As for your other questions, the signing bonus budget will fluctuate year to year but will be very considerable every year. One of the best ways to capitalize on our large-market status and vast resources is to spend wisely and spend big on amateur talent. It's impossible to predict how many young players will reach the big leagues every year, but we hope they come in waves. I hope, within a year or two, that you will see obvious signs of progress in the quantity and quality of our prospects. The real results will not show for three or four years.


from DieHard3:

With each of the high-profile players the Red Sox failed to sign this off-season there was perhaps a unique set of circumstances. However, taken together, it looks like the club's negotiating strategy was to offer fewer years and less dollars than the agents/players were seeking in the hopes that the price would later fall. Do you consider "fiscal responsibility" and "payroll flexibility" ends in themselves, or are they a means to enable you to overpay in order to either "win now" or secure the rights to the "perfect ballplayer?"

Theo Epstein:

In my opinion, "fiscal responsibility" and "payroll flexibility" are not ends in themselves, but they are more than just a means to enable us to "overpay" in order to "win now." They are part of a comprehensive plan designed to turn the Red Sox into a championship organization.

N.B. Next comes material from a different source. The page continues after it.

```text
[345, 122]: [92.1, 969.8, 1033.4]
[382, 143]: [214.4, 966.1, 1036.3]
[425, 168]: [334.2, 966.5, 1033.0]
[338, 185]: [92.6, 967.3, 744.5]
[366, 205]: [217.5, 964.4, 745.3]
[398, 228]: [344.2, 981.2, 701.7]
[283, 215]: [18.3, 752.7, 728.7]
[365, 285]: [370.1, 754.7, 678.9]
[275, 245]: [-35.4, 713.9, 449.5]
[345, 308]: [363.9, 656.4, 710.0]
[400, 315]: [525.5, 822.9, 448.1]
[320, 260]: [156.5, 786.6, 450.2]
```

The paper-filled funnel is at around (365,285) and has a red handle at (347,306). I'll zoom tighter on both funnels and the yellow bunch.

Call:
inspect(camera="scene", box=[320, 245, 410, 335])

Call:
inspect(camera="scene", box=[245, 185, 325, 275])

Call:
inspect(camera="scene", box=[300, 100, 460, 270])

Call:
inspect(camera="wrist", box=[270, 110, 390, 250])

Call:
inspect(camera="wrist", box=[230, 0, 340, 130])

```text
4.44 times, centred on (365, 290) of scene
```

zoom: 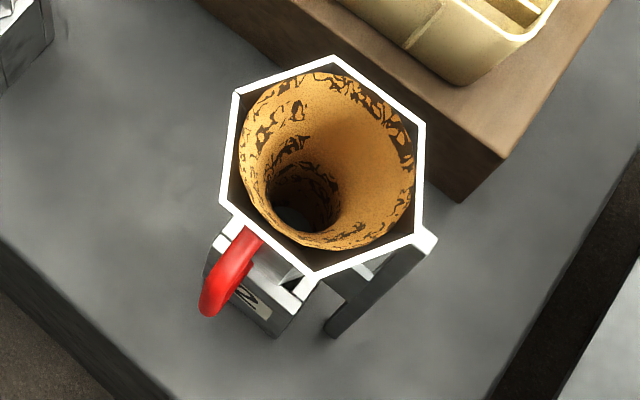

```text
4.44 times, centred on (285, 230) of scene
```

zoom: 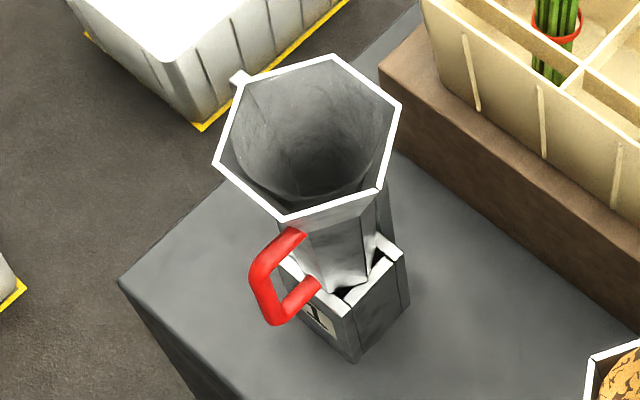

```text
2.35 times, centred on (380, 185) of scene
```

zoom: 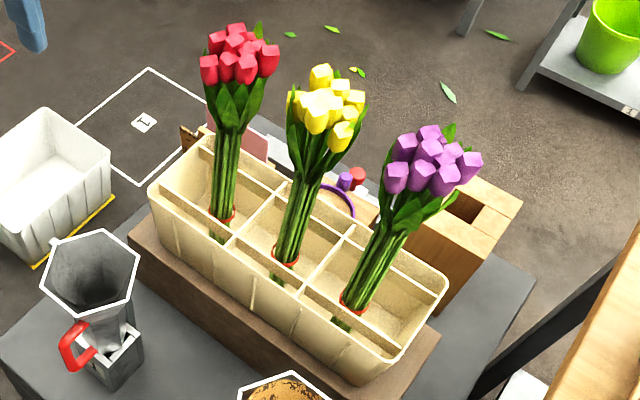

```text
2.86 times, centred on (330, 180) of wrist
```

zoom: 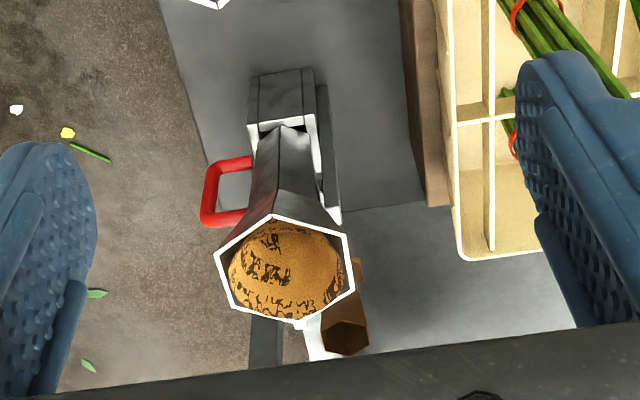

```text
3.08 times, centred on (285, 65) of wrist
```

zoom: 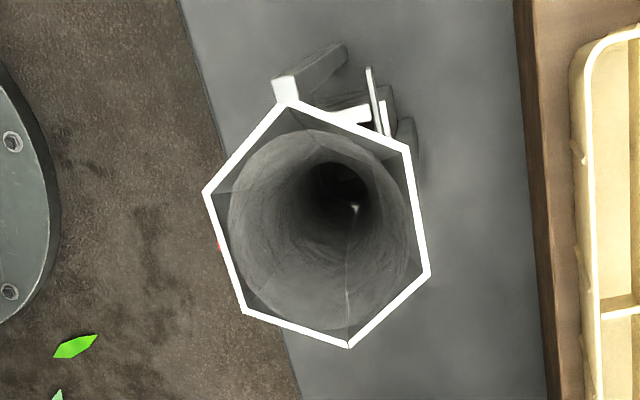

Why are we fiscally responsible? Not because we are cheap; we are not. Not because we are afraid of large commitments; we are not. Not because we would rather pursue non-tenders or particularly enjoy reading through thousands of minor league free agent reports instead; we don't (well, maybe sometimes). Quite simply, we are fiscally responsible because the alternative would be a disaster. Fiscal irresponsibility is the single quickest way to hamstring a franchise for a decade. You don't have to look long and hard to find examples of the dire consequences caused by two or three bad contracts, by two or three times when you give in to the "win now" temptation and end up with a bloated roster and no way out.

We are fiscally responsible and we value payroll flexibility because we trust our ability to evaluate talent. Our attitude is: give us a talented core and some flexibility and let us go to work. The more talented the core and the more flexibility we have, the better off we will be. Injuries and down-turns in performance will be more manageable if we have flexibility.

There's no such thing as the perfect ballplayer, but there is such a thing as the perfect fit. When the right fit comes along, we will stretch ourselves (and have stretched ourselves) to acquire the player. That said, we think we have a handle on a player's value to our club, and we won't do something that doesn't make sense just to make a splash.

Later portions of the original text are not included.